La cotisation foncière est assise sur la valeur locative des biens soumis à la taxe foncière. Elle est perçue par les communes et leurs groupements, qui votent les taux applicables chaque année. Pour la cotisation sur la valeur ajoutée des entreprises, le taux est fixé au niveau national et varie en fonction du chiffre d'affaires réalisé.
La cotisation foncière est due au 15 décembre de l'année, ce qui explique que les chefs d'entreprise qui découvrent les sommes à payer réagissent ces jours-ci, comme le font notamment les auto-entrepreneurs (lire ci-dessous). Si les sommes exigées peuvent leur paraître aujourd'hui sans commune mesure avec leur chiffre d'affaires, les auto-entrepreneurs ne sont pourtant pas les principaux perdants de cette réforme.

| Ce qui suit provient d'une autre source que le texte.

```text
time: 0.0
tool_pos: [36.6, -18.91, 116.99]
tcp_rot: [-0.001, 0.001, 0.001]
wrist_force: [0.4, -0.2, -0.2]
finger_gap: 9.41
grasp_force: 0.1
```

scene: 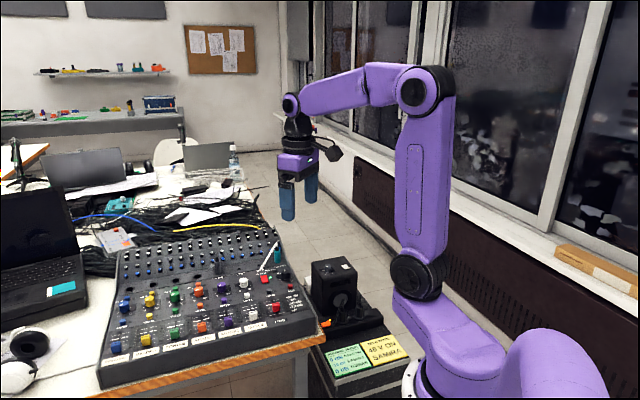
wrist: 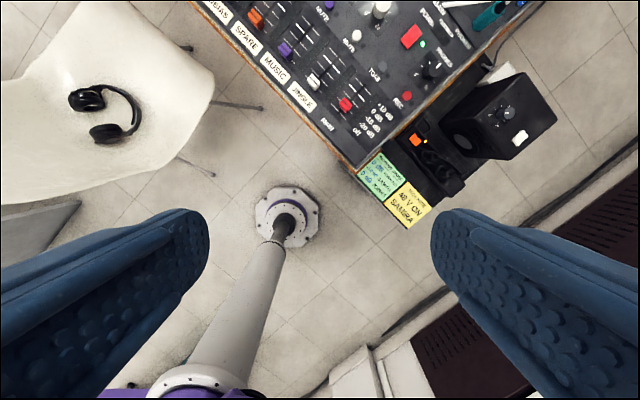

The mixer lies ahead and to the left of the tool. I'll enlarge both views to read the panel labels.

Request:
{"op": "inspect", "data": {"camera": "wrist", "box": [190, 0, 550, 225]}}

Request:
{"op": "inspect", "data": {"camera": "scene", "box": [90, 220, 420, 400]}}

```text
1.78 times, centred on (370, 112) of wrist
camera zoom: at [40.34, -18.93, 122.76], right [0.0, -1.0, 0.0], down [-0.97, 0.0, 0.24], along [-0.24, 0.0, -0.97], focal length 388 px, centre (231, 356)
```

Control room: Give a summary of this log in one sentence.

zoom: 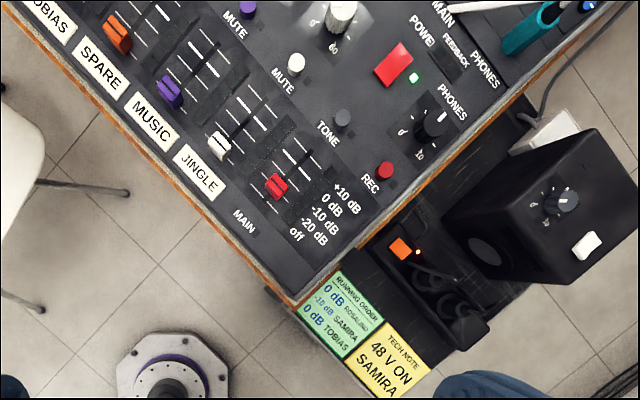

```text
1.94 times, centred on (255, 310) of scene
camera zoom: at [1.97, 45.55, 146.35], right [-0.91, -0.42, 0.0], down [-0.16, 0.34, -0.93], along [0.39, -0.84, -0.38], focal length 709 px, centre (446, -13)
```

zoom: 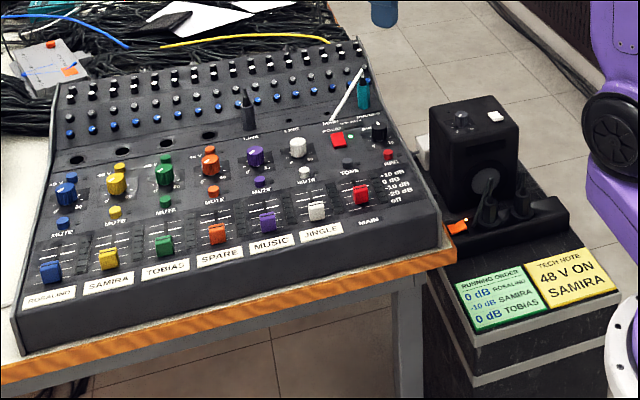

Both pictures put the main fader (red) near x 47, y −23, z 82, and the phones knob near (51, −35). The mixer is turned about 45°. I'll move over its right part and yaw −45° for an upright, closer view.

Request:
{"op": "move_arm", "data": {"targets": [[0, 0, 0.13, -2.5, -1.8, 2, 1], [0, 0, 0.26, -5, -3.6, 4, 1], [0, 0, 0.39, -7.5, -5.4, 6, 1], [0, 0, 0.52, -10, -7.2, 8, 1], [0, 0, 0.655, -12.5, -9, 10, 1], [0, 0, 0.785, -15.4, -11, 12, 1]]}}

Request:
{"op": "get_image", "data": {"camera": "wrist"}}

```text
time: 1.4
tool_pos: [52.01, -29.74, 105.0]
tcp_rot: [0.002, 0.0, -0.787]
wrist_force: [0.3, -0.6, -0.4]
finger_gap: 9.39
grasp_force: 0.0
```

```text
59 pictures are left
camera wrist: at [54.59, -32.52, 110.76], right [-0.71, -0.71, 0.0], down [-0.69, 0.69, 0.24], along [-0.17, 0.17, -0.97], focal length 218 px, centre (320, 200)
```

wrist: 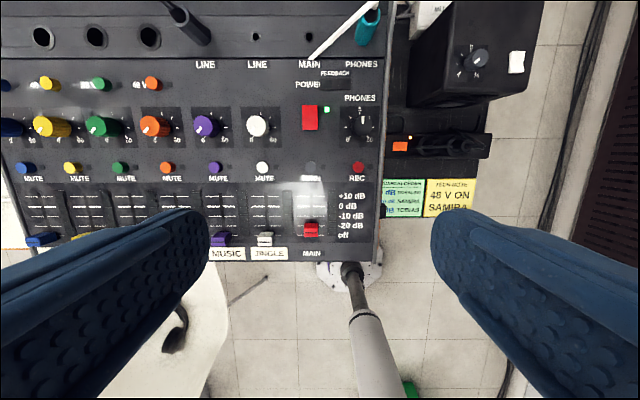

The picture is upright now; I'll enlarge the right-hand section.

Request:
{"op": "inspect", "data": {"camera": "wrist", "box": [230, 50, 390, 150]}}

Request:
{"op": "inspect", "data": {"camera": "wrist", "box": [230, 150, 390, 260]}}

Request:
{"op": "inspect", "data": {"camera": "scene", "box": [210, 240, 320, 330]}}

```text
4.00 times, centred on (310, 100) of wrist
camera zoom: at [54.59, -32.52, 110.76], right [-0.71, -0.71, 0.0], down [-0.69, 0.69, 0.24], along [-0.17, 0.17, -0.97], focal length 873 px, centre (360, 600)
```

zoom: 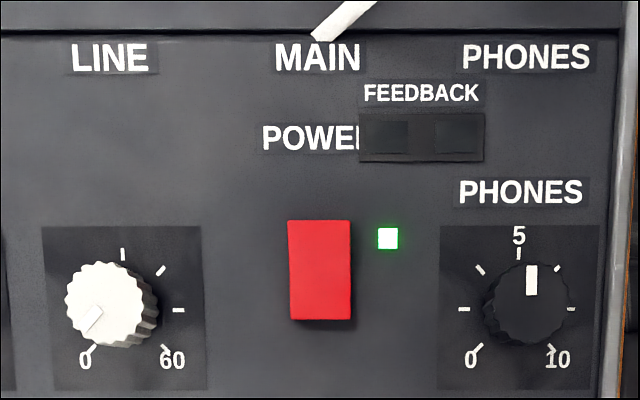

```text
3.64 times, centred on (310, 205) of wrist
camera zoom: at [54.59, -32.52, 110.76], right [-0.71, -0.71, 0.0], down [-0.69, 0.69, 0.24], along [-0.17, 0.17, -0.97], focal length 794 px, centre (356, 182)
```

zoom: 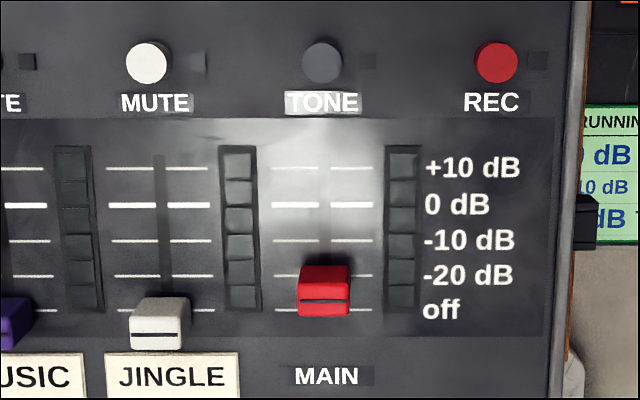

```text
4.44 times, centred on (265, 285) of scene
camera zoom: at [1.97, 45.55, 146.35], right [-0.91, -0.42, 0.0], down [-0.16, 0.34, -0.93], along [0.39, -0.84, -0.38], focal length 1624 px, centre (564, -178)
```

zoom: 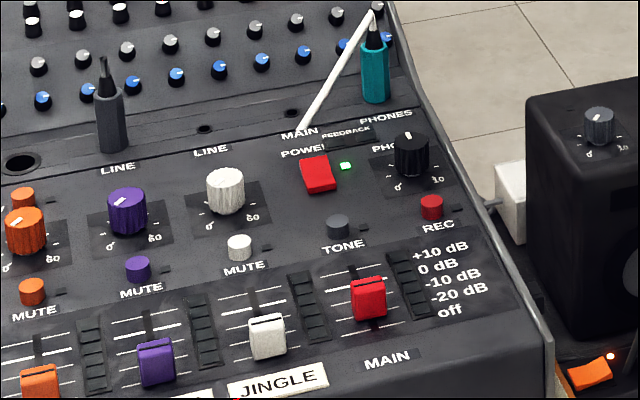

« Elle ne change pas grand-chose pour les grosses entreprises, résume Bruno Jotrau, président de l'Ordre des experts-comptables d'Aquitaine. Les petites et moyennes entreprises sont souvent gagnantes. Mais ce n'est pas le cas pour toutes celles qui sont prestataires de services, avec des investissements relativement faibles et de fortes valeurs ajoutées. Pour elles, la CET peut être cinq ou six fois supérieure à la TP, voire davantage. »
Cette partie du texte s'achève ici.